The Jon Spencer Blues Explosion Meat + Bone Review

Released 2012.  

BBC Review

After eight years out, the Blues Explosion slip their bellbottoms back on.

Stevie Chick 2012

When the re-release of their back catalogue a few years back invited listeners to cast a critical eye over the oeuvre of The Jon Spencer Blues Explosion, it was hard not to conclude that, fine though their latter-day dalliances with the more traditional end of blues songwriting were, they weren’t as thrilling as the band’s chaotic mid-90s peak. They were still good. But they had been great.
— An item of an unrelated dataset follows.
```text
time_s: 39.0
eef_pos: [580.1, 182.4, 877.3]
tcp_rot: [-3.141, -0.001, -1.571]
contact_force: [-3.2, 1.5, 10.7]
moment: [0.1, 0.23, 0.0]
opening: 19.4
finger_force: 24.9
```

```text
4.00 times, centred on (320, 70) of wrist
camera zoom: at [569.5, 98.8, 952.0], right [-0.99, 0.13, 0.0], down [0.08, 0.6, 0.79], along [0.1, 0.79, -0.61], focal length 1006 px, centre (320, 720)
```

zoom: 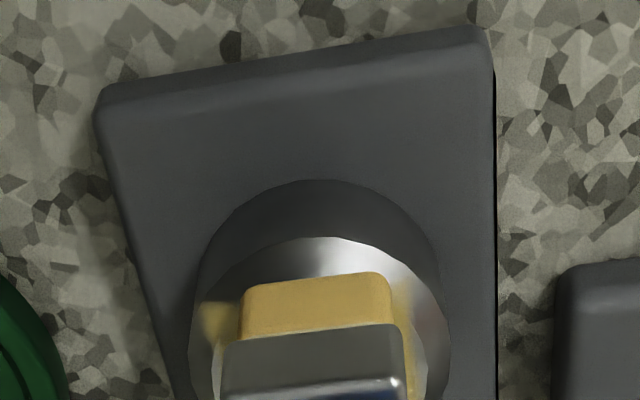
After eight years’ hiatus from the studio, the trio returns on feral form, with a set of fierce gutbucket groove, wiring Delta riffs full of dirty New York City electricity. As Spencer confesses on the shuffle of Bottle Baby, he’s “Got the blues again, gonna drive it way back to the start / Goin’ home, goin’ deep, comin’ straight from the heart.” Meat + Bone returns to the fevered noise of the Explosion’s earlier days, tempos back at full pelt, drummer Russell Simins let off the leash.

Meat + Bone operates with the same lean, restless energy JSBX always display in concert: at their best, no band sounds this alive, unable to sit still for a second. Here, songs are strafed by blasts of electric noise; sweat-beaded blues riffs switch up to punk freak-outs, then break into molten, skeletal funk. Spencer feeds his vocals through enough slapback reverb to leave him sounding like a 10-feet-tall greaser god, with the blues.

The sound returns to the classic Blues Explosion structure: just two guitars, drums, vocals and noisemakers. But they do so much with it, the sinful Get Your Pants Off lustily chasing an itchy J.B.’s rut, and Strange Baby switching from junk-shop shuffle to a juke-joint stomp lacerated by bottle-slide guitar scream. Boot Cut boasts chain gang chants, Theremin blitzes and a riff that could soundtrack a Starsky & Hutch car chase, and Black Thoughts dispatches a nasty case of the blues with lairy Stooges raunch and booming bad-mood sermonising from Spencer.

“Too many squares / Too much mediocrity,” Spencer grumbles, on Bag of Bones, and he’s right. But the Blues Explosion are back, and they’re more Explosion than Blues again. So light the touch-paper and step back.